## Required work:
State how many lines contain the string "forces", and write nothing else.

========================

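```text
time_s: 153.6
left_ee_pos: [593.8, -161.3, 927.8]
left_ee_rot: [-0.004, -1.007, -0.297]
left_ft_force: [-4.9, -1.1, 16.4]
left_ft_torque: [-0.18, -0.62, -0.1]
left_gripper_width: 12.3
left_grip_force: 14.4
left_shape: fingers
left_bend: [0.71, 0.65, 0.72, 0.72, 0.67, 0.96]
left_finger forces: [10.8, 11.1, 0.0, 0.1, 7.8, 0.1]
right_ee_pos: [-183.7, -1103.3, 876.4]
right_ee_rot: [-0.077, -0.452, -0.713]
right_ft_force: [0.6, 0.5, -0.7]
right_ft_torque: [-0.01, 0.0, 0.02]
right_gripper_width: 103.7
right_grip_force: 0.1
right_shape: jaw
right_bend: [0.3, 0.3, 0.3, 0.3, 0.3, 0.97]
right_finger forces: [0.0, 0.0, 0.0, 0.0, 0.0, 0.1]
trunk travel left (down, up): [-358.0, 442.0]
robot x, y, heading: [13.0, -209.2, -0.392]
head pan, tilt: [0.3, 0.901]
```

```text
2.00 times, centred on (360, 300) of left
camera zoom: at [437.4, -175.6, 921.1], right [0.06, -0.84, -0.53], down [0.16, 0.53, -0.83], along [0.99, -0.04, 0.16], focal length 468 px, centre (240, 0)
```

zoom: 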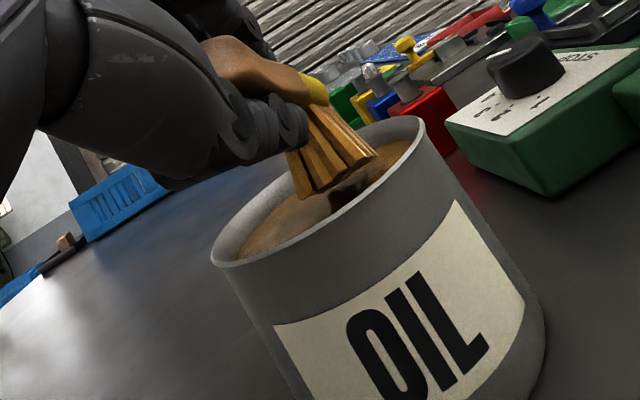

========================

## Final answer:
2